In this context, Costa Rica participates in the substantive work of many of the OECD’s specialised Committees. Costa Rica prepared an Action Plan which states its commitment to adhere to OECD instruments, participate in OECD Committees and conduct selected policy reviews.
To co-ordinate the relationship, the OECD’s Global Relations Secretariat develops and oversees the strategic orientation of this relationship and ensures that the dialogue remains focused and forward-looking.
This results in a mutually beneficial relationship. The review and evaluation procedure allows for the sharing of OECD standards and good practices with Costa Rican authorities, and the identification of areas for future reforms. Costa Rica values the opportunity to discuss major policy issues and challenges in a multilateral context and to learn from the experiences of OECD countries facing similar challenges in many areas. In turn, this dialogue enriches the OECD’s knowledge and policy advice, and benefits OECD members and non-OECD economies by enabling them to acquire a better understanding of Costa Rica.
Luis Guillermo Solís, President of Costa Rica and Ángel Gurría, Secretary-General of the OECD during the XXIV Ibero-American Summit in Veracruz, Mexico
"We are committed to ensuring the effective implementation of our Action Plan, which is indeed an ambitious instrument that entails a wide range of commitments in terms of participation in OECD bodies, adherence to an important array of legal instruments, and the commitment to carry out a series of policy reviews. Twenty seven ministries and public institutions are responsible for the implementation of this Plan, showing the strong commitment towards this objective. We are convinced that this will move us closer to the standards and best practices of the OECD. We also celebrate with deep enthusiasm the launch of the OECD Latin America and the Caribbean Regional Programme.

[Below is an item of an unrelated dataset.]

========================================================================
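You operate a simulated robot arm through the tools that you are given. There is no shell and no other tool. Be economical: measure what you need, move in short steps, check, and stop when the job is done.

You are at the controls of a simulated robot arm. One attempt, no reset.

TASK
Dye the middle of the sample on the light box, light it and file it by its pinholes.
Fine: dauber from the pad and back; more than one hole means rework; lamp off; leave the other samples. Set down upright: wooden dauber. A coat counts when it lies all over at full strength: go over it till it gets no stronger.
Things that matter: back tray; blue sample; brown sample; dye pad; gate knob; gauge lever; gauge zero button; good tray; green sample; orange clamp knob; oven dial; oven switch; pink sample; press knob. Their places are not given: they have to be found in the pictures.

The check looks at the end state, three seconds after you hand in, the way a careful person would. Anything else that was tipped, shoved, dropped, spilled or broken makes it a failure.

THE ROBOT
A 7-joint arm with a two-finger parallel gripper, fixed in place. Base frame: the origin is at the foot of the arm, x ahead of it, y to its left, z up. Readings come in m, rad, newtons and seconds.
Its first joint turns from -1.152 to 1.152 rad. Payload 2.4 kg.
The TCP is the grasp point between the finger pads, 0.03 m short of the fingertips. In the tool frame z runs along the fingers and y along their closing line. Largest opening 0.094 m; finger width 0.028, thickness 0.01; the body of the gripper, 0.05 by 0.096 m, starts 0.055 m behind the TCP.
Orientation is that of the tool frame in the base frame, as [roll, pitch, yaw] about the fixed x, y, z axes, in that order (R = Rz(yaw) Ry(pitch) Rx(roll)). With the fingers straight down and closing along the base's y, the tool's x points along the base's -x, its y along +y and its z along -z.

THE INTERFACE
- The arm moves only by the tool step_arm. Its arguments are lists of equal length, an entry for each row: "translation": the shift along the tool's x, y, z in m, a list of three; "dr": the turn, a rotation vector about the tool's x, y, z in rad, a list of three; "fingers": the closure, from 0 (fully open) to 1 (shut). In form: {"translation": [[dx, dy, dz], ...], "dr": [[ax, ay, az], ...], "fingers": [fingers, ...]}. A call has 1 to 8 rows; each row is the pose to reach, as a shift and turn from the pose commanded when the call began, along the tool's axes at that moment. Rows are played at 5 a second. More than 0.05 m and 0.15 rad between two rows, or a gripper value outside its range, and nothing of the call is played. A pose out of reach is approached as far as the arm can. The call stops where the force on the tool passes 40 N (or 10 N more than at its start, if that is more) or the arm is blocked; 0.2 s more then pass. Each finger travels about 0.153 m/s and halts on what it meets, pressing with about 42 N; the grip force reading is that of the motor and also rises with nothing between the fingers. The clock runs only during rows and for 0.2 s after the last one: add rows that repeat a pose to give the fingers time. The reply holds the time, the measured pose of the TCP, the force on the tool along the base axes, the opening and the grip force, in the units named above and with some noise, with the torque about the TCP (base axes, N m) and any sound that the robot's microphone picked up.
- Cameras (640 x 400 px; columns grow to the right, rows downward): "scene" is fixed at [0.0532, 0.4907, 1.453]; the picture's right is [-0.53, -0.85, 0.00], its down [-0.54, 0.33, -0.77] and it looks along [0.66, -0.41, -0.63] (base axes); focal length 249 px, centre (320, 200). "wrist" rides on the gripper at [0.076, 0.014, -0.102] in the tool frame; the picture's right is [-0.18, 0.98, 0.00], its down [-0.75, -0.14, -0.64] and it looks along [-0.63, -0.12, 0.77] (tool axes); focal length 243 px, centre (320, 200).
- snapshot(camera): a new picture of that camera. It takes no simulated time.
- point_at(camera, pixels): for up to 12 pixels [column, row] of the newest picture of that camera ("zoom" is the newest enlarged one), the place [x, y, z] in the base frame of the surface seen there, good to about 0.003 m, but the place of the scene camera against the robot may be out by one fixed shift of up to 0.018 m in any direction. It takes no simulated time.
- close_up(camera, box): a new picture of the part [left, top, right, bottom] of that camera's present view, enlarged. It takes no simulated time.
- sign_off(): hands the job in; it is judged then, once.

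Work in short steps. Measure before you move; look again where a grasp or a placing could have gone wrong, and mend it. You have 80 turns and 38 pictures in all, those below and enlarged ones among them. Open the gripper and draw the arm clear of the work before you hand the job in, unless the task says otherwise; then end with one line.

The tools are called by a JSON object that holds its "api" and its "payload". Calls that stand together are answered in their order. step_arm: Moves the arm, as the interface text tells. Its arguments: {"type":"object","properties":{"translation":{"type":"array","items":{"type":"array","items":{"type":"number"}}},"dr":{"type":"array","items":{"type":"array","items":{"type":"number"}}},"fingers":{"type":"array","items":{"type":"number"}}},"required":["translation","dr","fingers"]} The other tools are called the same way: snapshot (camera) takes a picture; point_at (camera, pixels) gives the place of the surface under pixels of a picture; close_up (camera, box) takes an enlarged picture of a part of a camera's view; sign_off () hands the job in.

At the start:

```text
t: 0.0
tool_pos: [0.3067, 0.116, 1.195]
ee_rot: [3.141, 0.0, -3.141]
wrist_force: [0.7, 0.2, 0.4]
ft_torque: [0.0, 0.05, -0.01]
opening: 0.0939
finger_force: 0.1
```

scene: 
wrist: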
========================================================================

We are convinced that this important initiative will contribute to closer ties between the OECD and the Latin American region and serve as a guide for the adoption and implementation of practices and policies that contribute to transform the region into a more transparent, prosperous and inclusive society. Costa Rica is committed to working closely with the Organisation and serving as a platform for the successful implementation of this Programme in Central America and the Caribbean.”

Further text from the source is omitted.